The Roundup Ranch became very popular, and then the same families would return year after year for a week or a three-day weekend. One-day school trips became popular for high school seniors from across the region. The ranch also catered special events for senior citizens. Many a banquet or wedding party was held here.
Black said the resort was truly unique, in that it was family-owned and operated, giving the owners, employees and guests a familiarity that you'd not likely get in a corporate chain. At peak, the resort could comfortably accommodate between 90-110 guests.
According to Betty Gunn, the ranch was built on Markert's personality. "It brought people together," she said.
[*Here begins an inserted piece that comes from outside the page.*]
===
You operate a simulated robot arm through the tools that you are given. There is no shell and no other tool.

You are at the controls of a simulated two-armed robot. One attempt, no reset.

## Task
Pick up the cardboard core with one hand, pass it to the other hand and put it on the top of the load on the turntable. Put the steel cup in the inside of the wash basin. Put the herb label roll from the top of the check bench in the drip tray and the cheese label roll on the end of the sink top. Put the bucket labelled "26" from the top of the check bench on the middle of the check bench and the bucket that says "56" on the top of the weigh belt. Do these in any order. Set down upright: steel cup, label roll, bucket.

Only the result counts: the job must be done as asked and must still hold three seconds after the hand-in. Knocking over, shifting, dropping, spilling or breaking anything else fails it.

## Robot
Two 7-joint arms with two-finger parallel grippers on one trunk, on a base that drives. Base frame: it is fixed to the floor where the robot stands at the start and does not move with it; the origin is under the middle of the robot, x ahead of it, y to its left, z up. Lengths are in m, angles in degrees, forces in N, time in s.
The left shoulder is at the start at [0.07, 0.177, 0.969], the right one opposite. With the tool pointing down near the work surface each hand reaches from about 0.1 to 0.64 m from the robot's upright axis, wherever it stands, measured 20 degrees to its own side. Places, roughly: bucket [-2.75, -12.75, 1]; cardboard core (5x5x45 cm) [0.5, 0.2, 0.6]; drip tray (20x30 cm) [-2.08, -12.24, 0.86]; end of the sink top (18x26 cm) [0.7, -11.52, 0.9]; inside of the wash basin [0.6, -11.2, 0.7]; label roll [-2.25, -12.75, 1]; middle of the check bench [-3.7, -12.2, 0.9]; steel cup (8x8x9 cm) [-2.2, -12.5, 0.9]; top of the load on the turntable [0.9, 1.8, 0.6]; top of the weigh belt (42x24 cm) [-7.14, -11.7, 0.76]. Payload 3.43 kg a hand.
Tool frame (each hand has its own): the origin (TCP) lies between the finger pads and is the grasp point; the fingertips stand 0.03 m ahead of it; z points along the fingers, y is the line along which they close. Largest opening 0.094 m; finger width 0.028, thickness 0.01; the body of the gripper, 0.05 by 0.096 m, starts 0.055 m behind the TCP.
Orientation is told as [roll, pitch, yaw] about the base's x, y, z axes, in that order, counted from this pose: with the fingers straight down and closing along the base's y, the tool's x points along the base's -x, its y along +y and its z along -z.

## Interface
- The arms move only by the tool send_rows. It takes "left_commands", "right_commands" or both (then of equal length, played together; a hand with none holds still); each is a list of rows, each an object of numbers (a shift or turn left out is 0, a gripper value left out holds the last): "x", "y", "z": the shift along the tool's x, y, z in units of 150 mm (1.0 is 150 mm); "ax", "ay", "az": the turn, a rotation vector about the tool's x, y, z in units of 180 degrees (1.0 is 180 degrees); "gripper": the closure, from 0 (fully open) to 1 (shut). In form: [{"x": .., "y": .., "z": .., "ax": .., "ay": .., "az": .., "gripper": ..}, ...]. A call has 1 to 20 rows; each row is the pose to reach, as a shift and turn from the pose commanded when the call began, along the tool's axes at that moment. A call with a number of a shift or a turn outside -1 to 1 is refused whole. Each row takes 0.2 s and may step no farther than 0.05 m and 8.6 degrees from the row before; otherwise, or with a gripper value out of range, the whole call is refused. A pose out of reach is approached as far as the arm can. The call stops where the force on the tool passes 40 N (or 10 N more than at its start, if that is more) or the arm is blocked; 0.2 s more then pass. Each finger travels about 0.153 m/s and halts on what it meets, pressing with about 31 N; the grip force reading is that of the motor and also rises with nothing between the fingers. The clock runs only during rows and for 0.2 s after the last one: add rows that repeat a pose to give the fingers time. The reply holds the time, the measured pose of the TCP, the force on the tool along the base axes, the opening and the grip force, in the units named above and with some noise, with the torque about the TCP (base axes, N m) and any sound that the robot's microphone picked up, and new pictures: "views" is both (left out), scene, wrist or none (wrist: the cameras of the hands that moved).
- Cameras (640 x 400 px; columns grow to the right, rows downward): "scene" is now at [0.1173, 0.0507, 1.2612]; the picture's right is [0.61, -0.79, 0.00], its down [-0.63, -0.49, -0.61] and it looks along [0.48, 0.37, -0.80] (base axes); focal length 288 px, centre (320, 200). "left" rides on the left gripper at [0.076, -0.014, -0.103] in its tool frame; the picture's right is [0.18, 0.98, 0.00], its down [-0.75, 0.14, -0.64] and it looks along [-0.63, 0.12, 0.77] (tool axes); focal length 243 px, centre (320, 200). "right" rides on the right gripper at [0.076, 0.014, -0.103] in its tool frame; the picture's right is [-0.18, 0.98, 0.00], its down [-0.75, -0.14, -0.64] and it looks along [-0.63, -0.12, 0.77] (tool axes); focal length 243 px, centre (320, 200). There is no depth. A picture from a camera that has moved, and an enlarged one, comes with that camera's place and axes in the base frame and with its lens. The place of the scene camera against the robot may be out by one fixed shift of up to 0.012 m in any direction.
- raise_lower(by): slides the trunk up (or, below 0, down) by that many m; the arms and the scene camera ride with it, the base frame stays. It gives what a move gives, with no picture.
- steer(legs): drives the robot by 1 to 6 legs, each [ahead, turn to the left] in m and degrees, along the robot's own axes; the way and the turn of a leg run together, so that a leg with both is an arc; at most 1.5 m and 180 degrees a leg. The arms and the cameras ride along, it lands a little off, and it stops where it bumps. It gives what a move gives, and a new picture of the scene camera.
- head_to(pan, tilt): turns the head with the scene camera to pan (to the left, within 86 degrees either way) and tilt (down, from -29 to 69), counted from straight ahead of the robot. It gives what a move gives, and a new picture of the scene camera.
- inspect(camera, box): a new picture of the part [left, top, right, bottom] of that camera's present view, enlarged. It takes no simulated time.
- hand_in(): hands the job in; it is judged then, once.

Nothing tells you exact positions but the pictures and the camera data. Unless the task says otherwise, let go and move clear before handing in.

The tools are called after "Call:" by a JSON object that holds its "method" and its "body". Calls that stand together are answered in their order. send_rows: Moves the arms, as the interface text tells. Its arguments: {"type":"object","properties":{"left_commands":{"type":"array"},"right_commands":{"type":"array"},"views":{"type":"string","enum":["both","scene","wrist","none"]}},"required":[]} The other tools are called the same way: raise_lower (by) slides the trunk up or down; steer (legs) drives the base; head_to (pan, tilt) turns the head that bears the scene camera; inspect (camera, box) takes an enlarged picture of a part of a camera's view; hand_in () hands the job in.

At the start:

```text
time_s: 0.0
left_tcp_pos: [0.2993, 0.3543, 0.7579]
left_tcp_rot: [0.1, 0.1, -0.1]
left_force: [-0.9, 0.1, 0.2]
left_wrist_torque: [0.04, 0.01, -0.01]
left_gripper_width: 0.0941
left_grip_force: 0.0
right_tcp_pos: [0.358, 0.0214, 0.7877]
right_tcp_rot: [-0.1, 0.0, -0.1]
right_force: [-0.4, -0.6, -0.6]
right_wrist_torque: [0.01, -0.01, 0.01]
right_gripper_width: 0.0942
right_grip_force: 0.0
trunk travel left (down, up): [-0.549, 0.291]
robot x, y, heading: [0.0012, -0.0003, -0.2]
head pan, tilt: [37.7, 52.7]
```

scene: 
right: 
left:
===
Black agreed. "He was the doctor during the week, and the cowboy on the weekends," she said.
Markert was known to bring guests' bags to their room, or to be seen cleaning the grounds. A guest might later find out that this man was the owner, and be very surprised by how he was involved in everything.
"The guests always came first to Dr. Markert," Gunn said. "He had to be sure that they were enjoying themselves."
Black said it was her Aunt Betty who also brought people together. Everyone interacted with the guests, which is why, Black said, that people kept coming back. Many friendships were made between guests, employees and owners that still exist today.
Local people would come to the resort in the evenings for dining, dancing and various entertainment that had been booked. During the day, the golf course was open to the public.
Gunn said that she came here with some friends one Saturday night in the late 1940s from Delhi, and that was when she met her future husband, Thomas Gunn.
Asked if there were any times that really stood out while managing the resort, Gunn said, "They all stand out. All the guests were special people."
She said she recalled that Steve Lawrence and Eydie Gorme spent their honeymoon there.
The ranch was sold in 1985 and the new owners remained in business for a short time. Not much later, all of the buildings were razed, except for one.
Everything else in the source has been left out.